Mr Trump Jr, who was deeply involved in his father's presidential campaign, portrayed his decision to release the emails as an effort “to be totally transparent”. In fact, they had already been obtained by The New York Times.

Hours after the son posted the emails, the father rose to his defence.

“My son is a high-quality person and I applaud his transparency,” the president said in a statement read to reporters by White House spokeswoman Sarah Huckabee Sanders.

Although Ms Sanders declined to answer questions about the emails, she stood by the White House's long-standing insistence that no-one in Trump's campaign colluded to influence the election.

US intelligence agencies have said the Russian government meddled in the presidential election through hacking to aid Mr Trump.

As congressional committees and Special Counsel Robert Mueller investigate, the emails will almost certainly be reviewed for any signs of coordination with the Kremlin, which the White House and Mr Trump Jr have repeatedly said did not take place.

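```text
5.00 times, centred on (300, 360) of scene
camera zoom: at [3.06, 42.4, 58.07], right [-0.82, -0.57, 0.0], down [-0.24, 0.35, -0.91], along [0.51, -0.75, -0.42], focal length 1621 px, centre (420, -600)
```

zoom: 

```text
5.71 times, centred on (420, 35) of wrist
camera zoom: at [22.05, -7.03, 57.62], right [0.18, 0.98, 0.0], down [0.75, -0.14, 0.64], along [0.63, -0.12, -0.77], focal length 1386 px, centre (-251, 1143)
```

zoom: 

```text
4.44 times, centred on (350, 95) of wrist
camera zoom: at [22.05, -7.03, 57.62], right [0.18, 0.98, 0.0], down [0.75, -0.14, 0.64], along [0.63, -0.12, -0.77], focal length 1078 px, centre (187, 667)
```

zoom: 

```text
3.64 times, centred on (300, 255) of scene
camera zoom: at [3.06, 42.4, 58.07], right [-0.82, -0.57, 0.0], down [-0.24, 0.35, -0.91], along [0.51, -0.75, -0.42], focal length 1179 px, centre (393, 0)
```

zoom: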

In the emails - dated early June 2016, soon after Mr Trump secured the Republican nomination - music publicist Rob Goldstone wrote to Mr Trump Jr to connect him to Russian attorney Natalia Veselnitskaya. Mr Goldstone wrote that the information “would be very useful to your father”.

“If it's what you say I love it especially later in the summer,” Mr Trump Jr replied in one of the emails. Days later, Ms Veselnitskaya met with Mr Trump Jr on 9 June at Trump Tower in New York. Ms Veselnitskaya has denied ever working for the Russian government.